## Problem
The data must be written out once more, precisely as given.

====================

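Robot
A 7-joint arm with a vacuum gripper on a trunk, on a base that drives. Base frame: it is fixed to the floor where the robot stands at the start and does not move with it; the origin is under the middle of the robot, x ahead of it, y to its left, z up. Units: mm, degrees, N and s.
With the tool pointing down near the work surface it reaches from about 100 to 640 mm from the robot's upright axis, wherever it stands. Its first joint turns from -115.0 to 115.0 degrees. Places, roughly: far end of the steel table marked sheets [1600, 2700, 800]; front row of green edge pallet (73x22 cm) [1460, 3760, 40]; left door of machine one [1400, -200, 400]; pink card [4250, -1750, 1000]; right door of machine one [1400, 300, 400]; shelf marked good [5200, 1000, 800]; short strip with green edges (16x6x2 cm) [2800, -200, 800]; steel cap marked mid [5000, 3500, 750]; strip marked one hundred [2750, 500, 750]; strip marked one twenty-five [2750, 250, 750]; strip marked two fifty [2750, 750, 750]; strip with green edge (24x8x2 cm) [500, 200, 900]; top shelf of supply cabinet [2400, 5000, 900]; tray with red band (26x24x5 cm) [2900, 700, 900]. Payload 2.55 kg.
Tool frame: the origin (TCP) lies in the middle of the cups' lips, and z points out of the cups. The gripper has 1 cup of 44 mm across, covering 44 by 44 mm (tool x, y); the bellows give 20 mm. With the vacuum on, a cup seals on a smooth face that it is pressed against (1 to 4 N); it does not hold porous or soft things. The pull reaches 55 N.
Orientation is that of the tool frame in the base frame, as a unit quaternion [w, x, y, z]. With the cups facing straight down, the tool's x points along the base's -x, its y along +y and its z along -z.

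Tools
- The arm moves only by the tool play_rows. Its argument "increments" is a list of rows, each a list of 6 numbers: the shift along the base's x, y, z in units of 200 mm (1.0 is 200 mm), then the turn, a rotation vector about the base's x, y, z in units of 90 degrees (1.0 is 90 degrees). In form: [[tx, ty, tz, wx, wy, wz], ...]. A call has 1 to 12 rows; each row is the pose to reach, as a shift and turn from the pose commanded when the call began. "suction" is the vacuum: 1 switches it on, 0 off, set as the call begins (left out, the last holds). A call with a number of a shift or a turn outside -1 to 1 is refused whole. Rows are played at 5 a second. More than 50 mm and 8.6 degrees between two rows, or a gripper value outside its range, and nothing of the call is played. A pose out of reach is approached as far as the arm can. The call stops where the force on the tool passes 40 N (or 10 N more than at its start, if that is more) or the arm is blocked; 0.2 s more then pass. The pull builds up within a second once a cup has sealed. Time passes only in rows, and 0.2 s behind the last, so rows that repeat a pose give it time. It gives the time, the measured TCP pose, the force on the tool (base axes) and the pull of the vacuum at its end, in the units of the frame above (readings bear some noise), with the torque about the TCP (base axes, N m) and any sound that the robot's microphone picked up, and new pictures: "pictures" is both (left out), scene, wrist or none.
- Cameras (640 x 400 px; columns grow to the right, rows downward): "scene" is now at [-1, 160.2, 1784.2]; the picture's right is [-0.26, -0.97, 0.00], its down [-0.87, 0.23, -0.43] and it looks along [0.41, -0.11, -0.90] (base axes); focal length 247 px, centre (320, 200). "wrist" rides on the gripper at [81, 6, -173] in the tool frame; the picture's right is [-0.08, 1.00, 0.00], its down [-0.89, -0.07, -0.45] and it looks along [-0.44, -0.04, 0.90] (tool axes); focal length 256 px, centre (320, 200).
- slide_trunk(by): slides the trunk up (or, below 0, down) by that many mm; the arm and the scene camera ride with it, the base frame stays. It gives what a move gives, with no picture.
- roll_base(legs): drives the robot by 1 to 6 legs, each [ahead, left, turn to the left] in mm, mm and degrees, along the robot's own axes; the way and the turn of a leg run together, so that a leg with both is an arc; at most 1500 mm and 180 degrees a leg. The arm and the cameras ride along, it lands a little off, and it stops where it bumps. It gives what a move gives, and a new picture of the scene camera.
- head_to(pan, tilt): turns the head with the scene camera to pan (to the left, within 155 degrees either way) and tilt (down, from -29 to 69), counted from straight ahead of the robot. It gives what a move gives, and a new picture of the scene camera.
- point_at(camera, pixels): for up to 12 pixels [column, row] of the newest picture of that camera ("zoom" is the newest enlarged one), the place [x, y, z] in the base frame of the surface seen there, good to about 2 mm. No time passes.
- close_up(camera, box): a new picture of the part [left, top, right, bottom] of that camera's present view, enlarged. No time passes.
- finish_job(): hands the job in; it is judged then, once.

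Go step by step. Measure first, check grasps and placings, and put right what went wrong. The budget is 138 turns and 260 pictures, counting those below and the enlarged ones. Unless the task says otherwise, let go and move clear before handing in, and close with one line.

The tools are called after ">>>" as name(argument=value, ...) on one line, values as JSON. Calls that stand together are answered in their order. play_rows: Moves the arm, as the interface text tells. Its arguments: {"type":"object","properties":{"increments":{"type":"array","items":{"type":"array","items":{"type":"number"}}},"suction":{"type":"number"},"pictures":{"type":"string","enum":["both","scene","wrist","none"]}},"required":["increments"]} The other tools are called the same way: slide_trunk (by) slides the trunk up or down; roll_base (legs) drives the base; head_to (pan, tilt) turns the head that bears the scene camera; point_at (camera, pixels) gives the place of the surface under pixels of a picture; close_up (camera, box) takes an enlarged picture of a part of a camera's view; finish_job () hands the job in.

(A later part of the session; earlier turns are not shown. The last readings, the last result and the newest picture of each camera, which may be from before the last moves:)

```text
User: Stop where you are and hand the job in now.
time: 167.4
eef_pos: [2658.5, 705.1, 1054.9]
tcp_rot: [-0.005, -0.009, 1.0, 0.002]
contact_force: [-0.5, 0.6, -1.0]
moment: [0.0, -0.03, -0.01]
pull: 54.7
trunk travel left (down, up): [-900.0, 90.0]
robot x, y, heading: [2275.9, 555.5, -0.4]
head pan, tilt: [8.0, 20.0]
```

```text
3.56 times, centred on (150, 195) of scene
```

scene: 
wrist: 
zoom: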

====================

## Completed exercise
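Robot
A 7-joint arm with a vacuum gripper on a trunk, on a base that drives. Base frame: it is fixed to the floor where the robot stands at the start and does not move with it; the origin is under the middle of the robot, x ahead of it, y to its left, z up. Units: mm, degrees, N and s.
With the tool pointing down near the work surface it reaches from about 100 to 640 mm from the robot's upright axis, wherever it stands. Its first joint turns from -115.0 to 115.0 degrees. Places, roughly: far end of the steel table marked sheets [1600, 2700, 800]; front row of green edge pallet (73x22 cm) [1460, 3760, 40]; left door of machine one [1400, -200, 400]; pink card [4250, -1750, 1000]; right door of machine one [1400, 300, 400]; shelf marked good [5200, 1000, 800]; short strip with green edges (16x6x2 cm) [2800, -200, 800]; steel cap marked mid [5000, 3500, 750]; strip marked one hundred [2750, 500, 750]; strip marked one twenty-five [2750, 250, 750]; strip marked two fifty [2750, 750, 750]; strip with green edge (24x8x2 cm) [500, 200, 900]; top shelf of supply cabinet [2400, 5000, 900]; tray with red band (26x24x5 cm) [2900, 700, 900]. Payload 2.55 kg.
Tool frame: the origin (TCP) lies in the middle of the cups' lips, and z points out of the cups. The gripper has 1 cup of 44 mm across, covering 44 by 44 mm (tool x, y); the bellows give 20 mm. With the vacuum on, a cup seals on a smooth face that it is pressed against (1 to 4 N); it does not hold porous or soft things. The pull reaches 55 N.
Orientation is that of the tool frame in the base frame, as a unit quaternion [w, x, y, z]. With the cups facing straight down, the tool's x points along the base's -x, its y along +y and its z along -z.

Tools
- The arm moves only by the tool play_rows. Its argument "increments" is a list of rows, each a list of 6 numbers: the shift along the base's x, y, z in units of 200 mm (1.0 is 200 mm), then the turn, a rotation vector about the base's x, y, z in units of 90 degrees (1.0 is 90 degrees). In form: [[tx, ty, tz, wx, wy, wz], ...]. A call has 1 to 12 rows; each row is the pose to reach, as a shift and turn from the pose commanded when the call began. "suction" is the vacuum: 1 switches it on, 0 off, set as the call begins (left out, the last holds). A call with a number of a shift or a turn outside -1 to 1 is refused whole. Rows are played at 5 a second. More than 50 mm and 8.6 degrees between two rows, or a gripper value outside its range, and nothing of the call is played. A pose out of reach is approached as far as the arm can. The call stops where the force on the tool passes 40 N (or 10 N more than at its start, if that is more) or the arm is blocked; 0.2 s more then pass. The pull builds up within a second once a cup has sealed. Time passes only in rows, and 0.2 s behind the last, so rows that repeat a pose give it time. It gives the time, the measured TCP pose, the force on the tool (base axes) and the pull of the vacuum at its end, in the units of the frame above (readings bear some noise), with the torque about the TCP (base axes, N m) and any sound that the robot's microphone picked up, and new pictures: "pictures" is both (left out), scene, wrist or none.
- Cameras (640 x 400 px; columns grow to the right, rows downward): "scene" is now at [-1, 160.2, 1784.2]; the picture's right is [-0.26, -0.97, 0.00], its down [-0.87, 0.23, -0.43] and it looks along [0.41, -0.11, -0.90] (base axes); focal length 247 px, centre (320, 200). "wrist" rides on the gripper at [81, 6, -173] in the tool frame; the picture's right is [-0.08, 1.00, 0.00], its down [-0.89, -0.07, -0.45] and it looks along [-0.44, -0.04, 0.90] (tool axes); focal length 256 px, centre (320, 200).
- slide_trunk(by): slides the trunk up (or, below 0, down) by that many mm; the arm and the scene camera ride with it, the base frame stays. It gives what a move gives, with no picture.
- roll_base(legs): drives the robot by 1 to 6 legs, each [ahead, left, turn to the left] in mm, mm and degrees, along the robot's own axes; the way and the turn of a leg run together, so that a leg with both is an arc; at most 1500 mm and 180 degrees a leg. The arm and the cameras ride along, it lands a little off, and it stops where it bumps. It gives what a move gives, and a new picture of the scene camera.
- head_to(pan, tilt): turns the head with the scene camera to pan (to the left, within 155 degrees either way) and tilt (down, from -29 to 69), counted from straight ahead of the robot. It gives what a move gives, and a new picture of the scene camera.
- point_at(camera, pixels): for up to 12 pixels [column, row] of the newest picture of that camera ("zoom" is the newest enlarged one), the place [x, y, z] in the base frame of the surface seen there, good to about 2 mm. No time passes.
- close_up(camera, box): a new picture of the part [left, top, right, bottom] of that camera's present view, enlarged. No time passes.
- finish_job(): hands the job in; it is judged then, once.

Go step by step. Measure first, check grasps and placings, and put right what went wrong. The budget is 138 turns and 260 pictures, counting those below and the enlarged ones. Unless the task says otherwise, let go and move clear before handing in, and close with one line.

The tools are called after ">>>" as name(argument=value, ...) on one line, values as JSON. Calls that stand together are answered in their order. play_rows: Moves the arm, as the interface text tells. Its arguments: {"type":"object","properties":{"increments":{"type":"array","items":{"type":"array","items":{"type":"number"}}},"suction":{"type":"number"},"pictures":{"type":"string","enum":["both","scene","wrist","none"]}},"required":["increments"]} The other tools are called the same way: slide_trunk (by) slides the trunk up or down; roll_base (legs) drives the base; head_to (pan, tilt) turns the head that bears the scene camera; point_at (camera, pixels) gives the place of the surface under pixels of a picture; close_up (camera, box) takes an enlarged picture of a part of a camera's view; finish_job () hands the job in.

(A later part of the session; earlier turns are not shown. The last readings, the last result and the newest picture of each camera, which may be from before the last moves:)

```text
User: Stop where you are and hand the job in now.
time: 167.4
eef_pos: [2658.5, 705.1, 1054.9]
tcp_rot: [-0.005, -0.009, 1.0, 0.002]
contact_force: [-0.5, 0.6, -1.0]
moment: [0.0, -0.03, -0.01]
pull: 54.7
trunk travel left (down, up): [-900.0, 90.0]
robot x, y, heading: [2275.9, 555.5, -0.4]
head pan, tilt: [8.0, 20.0]
```

```text
3.56 times, centred on (150, 195) of scene
```

scene: 
wrist: 
zoom: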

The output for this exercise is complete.